I met Chase in Boston long long ago. It may have still been the 1990s. He would show up at my house to photograph my roommates. They would drink wine and listen to Morrissey really loudly. Chase never showed up at my house before midnight. I worked at 7am. I did not like Chase. He thought I was a bitch.I am probably the closest thing to a girl version of Chase you can get. I do not remember when we became friends or why. I can detail weeks of my life down to the second. I can remember things and instances others never noticed. I can lose weeks of life just as easily, with no recollection of what I did, who I saw, or how much time actually passed.
Chase and I sat on a park bench in New Orleans a few summers ago talking. We figured we had been there for an hour or so. Apparently it was closer to 6.
I am having an anxiety attack trying to get on a standby flight to Philly, a week and a half ago. My level of panic rises to orange as suggested flight to Memphis four hours later is mentioned.

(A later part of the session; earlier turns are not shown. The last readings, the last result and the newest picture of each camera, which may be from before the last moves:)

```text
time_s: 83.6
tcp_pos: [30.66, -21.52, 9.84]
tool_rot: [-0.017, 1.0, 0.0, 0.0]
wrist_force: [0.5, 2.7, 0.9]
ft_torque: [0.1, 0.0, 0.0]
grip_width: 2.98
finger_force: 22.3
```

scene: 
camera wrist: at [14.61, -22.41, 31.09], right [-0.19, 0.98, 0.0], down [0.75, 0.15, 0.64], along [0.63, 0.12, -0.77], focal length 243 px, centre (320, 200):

All of a sudden I just ask, “What about Baltimore?” An airline attendant furiously types at her computer. She tells me there is a flight leaving in five minutes with one seat left. She looks at me and simply says, “Run.” I get on the plane. I am trying to call Chase, but they are telling me to turn off my phone. The plane took off. I knew Chase would be there to pick me up from the airport. It didn’t matter. I planned to leave the next morning for Philly. I think we lost track of time again. I am not sure how long I was in Baltimore. I think it may have been close to a week.
Chase did shoots. I wrote blogs. He roamed around aimlessly looking for the right light in a pair of girls shorts. I lied on the floor in a bikini typing on my laptop. I would get up at 10 am, Chase at 5 pm. I never really noticed.
I do not take pictures. Chase does. I bought a shitty digital camera hoping it would inspire me to try to capture more of my life than these words do. I always forget it is in my purse. Even when I manage to use it, it doesn’t see what Chase’s camera sees.
People read what I write. They are lost at my ability to detail the smallest moments in my life. Both the people that were there and those that were not, are baffled by it. This confused me, until Chase. I have seen thousands of photos he has taken of a moment I was standing next to him. When I see the photos I realize he captured something, I missed. A moment I remember as pretty, Chase saw as beautiful.
His eyes see things we don’t. His eyes create art out of the mundane. I have been asked by people far removed from us and our circle of friends about Chase. They ask me how we became friends. I still can’t remember. But, when they ask me about Chase and his work, I shake me head and call him “brilliant.” Then I add, “And he lives in his sister’s basement.”
I don’t know why we know each other so well. But, I doubt Chase does either.